* Begin Text provided *
SENATOR STEDMAN asked if that includes leveraged or just the
equity position.
MR. PAWLOWSKI replied that his understanding is that it would
include leveraged positions.
ROBYNN WILSON, Manager, Corporate Income Tax Division,
Department of Revenue, added that her reading of this langauge
is that when her division is measuring the 10 percent capital
investment, that it would be excluding any state or federal
grants. She wasn't familiar with the state grant program that
would be relevant, but if she audited this she would try to
ascertain whether a particular contribution was a grant from the
state or not.
SENATOR STEDMAN asked, for example, if they build a $300-million
hydro and he goes out and borrows $200 million and puts up $100
million, would he get 10 percent of $300 million or 10 percent
of $100 million.
MS. WILSON replied that she wasn't certain about the intent
behind the word "grant." She could see money from a grant
program, but she didn't know the intent for subsidized interest.
SENATOR STEDMAN said he meant that they wouldn't use any
financing conduit from the state - just that the four of them
would put up $25 million a piece and then go out and borrow $200
million more. "Would the credit be $30 million or $10 million?"
MS. WILSON replied that she couldn't speak to intent, but her
reading would be that he would be responsible for that debt, so
he would get the benefit of the full amount. The phrase about
"ex-state or federal grant" would be specifically a grant
program.
SENATOR STEDMAN said a lot of energy generation try to get
grants and federal help; but a lot of them are financed directly
- for instance, the last hydro expansion in Juneau.
4:37:45 PM
SENATOR FRENCH questioned the dates on page 8, lines 13-16, of
July 1, 2009 because this probably wouldn't go into effect until
July 1, 2010.
MR. PAWLOWSKI explained that these dates were left in this
version because the committee actually took action at the time
to move the dates back to July 1, 2009 and the staff didn't feel
like they should change it. The sponsor's intent was to bring
those dates back up for committee reconsideration.
SENATOR STEDMAN assured them that when the bill pops out of its
final version the dates would be in the future not in the past.
MR. PAWLOWSKI added that Senator Stedman's point was very
appropriate and something that he would return to the language
about to exclude debt and leverage from the calculation of any
tax benefit. The sponsor's intent is that it should be on
equity.
CO-CHAIR WIELECHOWSKI remarked that Senator Stedman raised the
point that has been consistently raised in all the tax credit
bills - that is how to know this is really going to incentivize.
He asked him to find research or data that could sort of show
them that it works.
4:39:48 PM
MS. SYDEMAN went to Section 13 [page 9, lines 19-22] which she
said is new and directs the DOA to work towards developing a
standardized method of collecting and storing energy consumption
and cost data so progress on reducing energy consumption can be
measured to meet the goal of 15 percent by 2020. The idea was
that state government would play a role in that effort and would
lead by example. Including this goal would be meaningless
without a way to measure progress. She said the departments have
reported that there isn't an easy way to measure statewide fuel
consumption. So they asked the DOA to take six months to develop
a unified approach across state agencies of collecting and
storing this data.
* End Text provided *
* Begin Dataset section *
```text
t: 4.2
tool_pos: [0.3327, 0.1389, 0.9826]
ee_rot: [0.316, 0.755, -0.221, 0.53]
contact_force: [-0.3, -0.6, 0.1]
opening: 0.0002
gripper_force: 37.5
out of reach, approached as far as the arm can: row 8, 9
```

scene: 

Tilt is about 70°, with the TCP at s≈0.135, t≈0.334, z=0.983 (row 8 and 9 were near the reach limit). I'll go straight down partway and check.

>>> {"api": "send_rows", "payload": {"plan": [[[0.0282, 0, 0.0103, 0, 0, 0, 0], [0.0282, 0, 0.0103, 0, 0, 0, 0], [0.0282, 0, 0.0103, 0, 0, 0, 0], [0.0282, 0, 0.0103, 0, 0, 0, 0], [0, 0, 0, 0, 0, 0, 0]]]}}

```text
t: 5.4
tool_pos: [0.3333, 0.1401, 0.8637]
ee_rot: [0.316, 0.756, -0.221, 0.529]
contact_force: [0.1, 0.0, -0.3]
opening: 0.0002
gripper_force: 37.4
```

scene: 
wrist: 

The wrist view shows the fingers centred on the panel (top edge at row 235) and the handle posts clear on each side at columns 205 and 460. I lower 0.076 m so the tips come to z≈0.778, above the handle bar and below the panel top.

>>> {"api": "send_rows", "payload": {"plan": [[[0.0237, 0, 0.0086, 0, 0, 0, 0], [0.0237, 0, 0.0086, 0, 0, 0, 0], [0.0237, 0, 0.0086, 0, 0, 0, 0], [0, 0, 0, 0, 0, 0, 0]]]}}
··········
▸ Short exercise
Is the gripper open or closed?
* End Dataset section *
▸ Short exercise
Give the stretch of the text provided that starts with "MR. PAWLOWSKI replied" and ends with "state or not.", unchanged.

▸ Task result
MR. PAWLOWSKI replied that his understanding is that it would
include leveraged positions.
ROBYNN WILSON, Manager, Corporate Income Tax Division,
Department of Revenue, added that her reading of this langauge
is that when her division is measuring the 10 percent capital
investment, that it would be excluding any state or federal
grants. She wasn't familiar with the state grant program that
would be relevant, but if she audited this she would try to
ascertain whether a particular contribution was a grant from the
state or not.